Chen-Guang Wang,#,+ Kai Huang,+* and Wei Ji
#Department of Physics and Beijing Key Laboratory of Optoelectronic Functional Materials & Micro-nano Devices, Renmin University of China, Beijing, 100872, China
+Lash Miller Chemical Laboratories, Department of Chemistry and Institute of Optical Sciences, University of Toronto, ON, Toronto, M5S 3H6, Canada
DOI:10.1063/1.4899841 Publication Date: Nov. 03, 2014
During the dissociative adsorption on a solid surface, the substrate usually participates in a passive manner to accommodate fragments produced upon the cleavage of the internal bond(s) of a (transient) molecular adsorbate.
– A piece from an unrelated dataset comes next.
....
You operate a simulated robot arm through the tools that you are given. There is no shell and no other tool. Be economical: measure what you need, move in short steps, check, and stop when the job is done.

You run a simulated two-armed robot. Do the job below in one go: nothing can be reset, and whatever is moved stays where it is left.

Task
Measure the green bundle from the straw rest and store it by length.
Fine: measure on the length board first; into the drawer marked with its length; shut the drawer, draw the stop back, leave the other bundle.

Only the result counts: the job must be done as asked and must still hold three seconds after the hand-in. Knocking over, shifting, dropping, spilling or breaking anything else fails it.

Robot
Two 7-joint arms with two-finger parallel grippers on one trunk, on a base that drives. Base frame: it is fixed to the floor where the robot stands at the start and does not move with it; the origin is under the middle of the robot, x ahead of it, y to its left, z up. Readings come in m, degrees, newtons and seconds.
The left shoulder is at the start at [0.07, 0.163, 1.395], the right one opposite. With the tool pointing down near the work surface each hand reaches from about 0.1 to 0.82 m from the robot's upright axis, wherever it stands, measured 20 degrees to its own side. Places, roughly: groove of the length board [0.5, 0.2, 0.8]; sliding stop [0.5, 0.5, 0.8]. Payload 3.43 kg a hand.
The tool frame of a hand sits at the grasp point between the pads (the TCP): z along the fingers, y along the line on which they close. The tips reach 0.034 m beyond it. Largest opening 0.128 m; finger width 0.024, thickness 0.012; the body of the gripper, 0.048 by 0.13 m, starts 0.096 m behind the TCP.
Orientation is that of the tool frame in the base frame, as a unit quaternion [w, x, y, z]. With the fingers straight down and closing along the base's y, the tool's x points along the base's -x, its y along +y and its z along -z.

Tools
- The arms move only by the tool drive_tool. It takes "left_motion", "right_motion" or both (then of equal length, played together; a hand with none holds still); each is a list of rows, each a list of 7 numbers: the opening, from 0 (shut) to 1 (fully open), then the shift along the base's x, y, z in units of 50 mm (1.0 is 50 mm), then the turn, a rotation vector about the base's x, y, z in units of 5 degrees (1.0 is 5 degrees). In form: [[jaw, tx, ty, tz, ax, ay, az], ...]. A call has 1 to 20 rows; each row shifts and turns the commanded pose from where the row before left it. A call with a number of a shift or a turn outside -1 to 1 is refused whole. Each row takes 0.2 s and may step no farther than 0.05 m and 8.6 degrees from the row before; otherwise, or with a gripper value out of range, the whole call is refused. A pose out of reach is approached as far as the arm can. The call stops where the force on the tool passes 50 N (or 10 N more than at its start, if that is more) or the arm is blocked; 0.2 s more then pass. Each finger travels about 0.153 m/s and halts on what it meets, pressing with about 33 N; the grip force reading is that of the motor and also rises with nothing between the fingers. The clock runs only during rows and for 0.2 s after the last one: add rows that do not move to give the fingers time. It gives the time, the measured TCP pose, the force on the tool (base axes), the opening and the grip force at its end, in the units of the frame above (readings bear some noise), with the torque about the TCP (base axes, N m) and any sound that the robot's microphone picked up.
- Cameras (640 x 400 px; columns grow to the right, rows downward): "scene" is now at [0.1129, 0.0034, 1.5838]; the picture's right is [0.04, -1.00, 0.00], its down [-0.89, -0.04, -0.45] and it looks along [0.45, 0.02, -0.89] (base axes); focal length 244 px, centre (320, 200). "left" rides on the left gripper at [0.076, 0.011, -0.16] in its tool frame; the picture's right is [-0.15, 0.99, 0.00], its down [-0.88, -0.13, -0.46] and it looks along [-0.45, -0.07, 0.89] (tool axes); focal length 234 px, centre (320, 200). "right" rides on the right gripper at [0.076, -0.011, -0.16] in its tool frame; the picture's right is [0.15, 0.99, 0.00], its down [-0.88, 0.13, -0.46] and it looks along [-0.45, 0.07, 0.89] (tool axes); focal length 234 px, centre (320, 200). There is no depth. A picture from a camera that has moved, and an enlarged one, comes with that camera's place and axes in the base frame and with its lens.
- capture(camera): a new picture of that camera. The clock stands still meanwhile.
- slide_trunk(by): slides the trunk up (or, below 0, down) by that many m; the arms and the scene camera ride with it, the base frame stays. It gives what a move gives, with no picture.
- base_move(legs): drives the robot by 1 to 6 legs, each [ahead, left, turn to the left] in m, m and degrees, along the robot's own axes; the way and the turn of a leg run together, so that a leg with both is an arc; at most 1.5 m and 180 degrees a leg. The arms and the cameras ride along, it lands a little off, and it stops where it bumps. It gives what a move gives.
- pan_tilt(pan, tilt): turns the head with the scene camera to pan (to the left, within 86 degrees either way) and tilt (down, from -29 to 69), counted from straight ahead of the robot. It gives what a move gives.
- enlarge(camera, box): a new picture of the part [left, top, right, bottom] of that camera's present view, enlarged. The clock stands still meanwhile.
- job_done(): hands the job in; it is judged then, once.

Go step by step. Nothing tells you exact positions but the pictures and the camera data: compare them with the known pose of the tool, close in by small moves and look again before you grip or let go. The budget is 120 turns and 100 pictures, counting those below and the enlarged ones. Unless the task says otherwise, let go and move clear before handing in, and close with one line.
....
This simple picture, however, neglects the flexibility of surface atoms. Here, we report a Density Functional Theory (DFT) study to revisit our early studies of the dissociative adsorption of CH3X (X=Br and Cl) on Si(100). We have identified a new reaction pathway, which involves a flip of a silicon dimer; this new pathway agrees better with experiments. For our main exemplar of CH3Br, insights have been gained using a simple model that involves a three-atom reactive center, Br-C-Si. When the silicon dimer flips, the interaction between C and Si in the Br-C-Si center is enhanced, evident in the increased energy-split of the frontier orbitals. We also examine how the dissociation dynamics of CH3Br is altered on a heterodimer (Si-Al, Si-P and Si-Ge) in a Si(100) surface. In all three cases, we conclude, on the basis of computed reaction pathways, that no heterodimer flipping is involved before the system transverses the transition states to dissociative adsorption.